Many experts believe pension funds will be the next shoe to drop. Defined benefit pensions provide income to about 23 percent of seniors; the recession has increased the risk that more plans will be terminated due to business failures. When that happens to private sector employers, the Pension Benefit Guarantee Corporation (PBGC) usually takes over the plan liabilities, but pension recipients almost always take a haircut on benefits. How serious is the trend? Over the past six months, the PBGC's deficit from guaranteeing pensions tripled to $33.5 billion, a record high.

The picture is just as gruesome--and perhaps worse--for public pension plans sponsored by many state and local governments; for years, sponsors have starved these plans for cash and now face multi-billion dollar holes.

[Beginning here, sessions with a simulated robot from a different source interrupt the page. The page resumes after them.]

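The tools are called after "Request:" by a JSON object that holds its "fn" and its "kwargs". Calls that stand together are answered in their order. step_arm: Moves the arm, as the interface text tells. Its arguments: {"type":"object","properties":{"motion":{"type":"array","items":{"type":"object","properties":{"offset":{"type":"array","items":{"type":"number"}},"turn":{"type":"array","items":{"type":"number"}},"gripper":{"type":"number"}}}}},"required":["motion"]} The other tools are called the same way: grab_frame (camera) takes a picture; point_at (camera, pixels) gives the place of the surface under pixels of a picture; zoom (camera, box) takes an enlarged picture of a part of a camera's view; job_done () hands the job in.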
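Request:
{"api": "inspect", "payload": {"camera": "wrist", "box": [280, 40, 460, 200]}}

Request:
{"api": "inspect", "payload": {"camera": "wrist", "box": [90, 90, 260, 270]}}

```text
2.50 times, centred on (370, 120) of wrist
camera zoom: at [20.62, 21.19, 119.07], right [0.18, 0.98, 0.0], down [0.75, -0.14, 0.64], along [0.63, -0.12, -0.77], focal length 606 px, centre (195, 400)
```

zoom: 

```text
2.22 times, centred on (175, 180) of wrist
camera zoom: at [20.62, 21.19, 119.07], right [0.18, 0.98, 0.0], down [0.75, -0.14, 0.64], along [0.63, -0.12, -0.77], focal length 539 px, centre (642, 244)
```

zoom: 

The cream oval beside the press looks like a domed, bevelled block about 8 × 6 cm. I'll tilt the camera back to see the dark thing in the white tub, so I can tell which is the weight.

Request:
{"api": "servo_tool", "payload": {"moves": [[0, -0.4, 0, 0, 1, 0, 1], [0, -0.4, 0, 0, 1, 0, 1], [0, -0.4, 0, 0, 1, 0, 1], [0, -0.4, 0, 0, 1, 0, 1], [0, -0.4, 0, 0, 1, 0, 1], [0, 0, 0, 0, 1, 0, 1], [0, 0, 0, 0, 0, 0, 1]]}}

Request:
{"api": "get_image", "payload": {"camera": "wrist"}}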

Then there's the frozen market for real estate--the most important financial asset for most seniors after Social Security. Many have built up substantial equity in their homes that they expected to tap in retirement; others will just want to sell and move to retirement housing.

In many parts of the country, the current market has made it very difficult for seniors to sell when the time comes to move for health or lifestyle reasons. Reverse mortgages offer a solution for extracting equity in some cases, although the fees on these loans can be prohibitively high.

A "kinder and gentler" recession for seniors? Maybe, compared with other age groups--but it's certainly no picnic.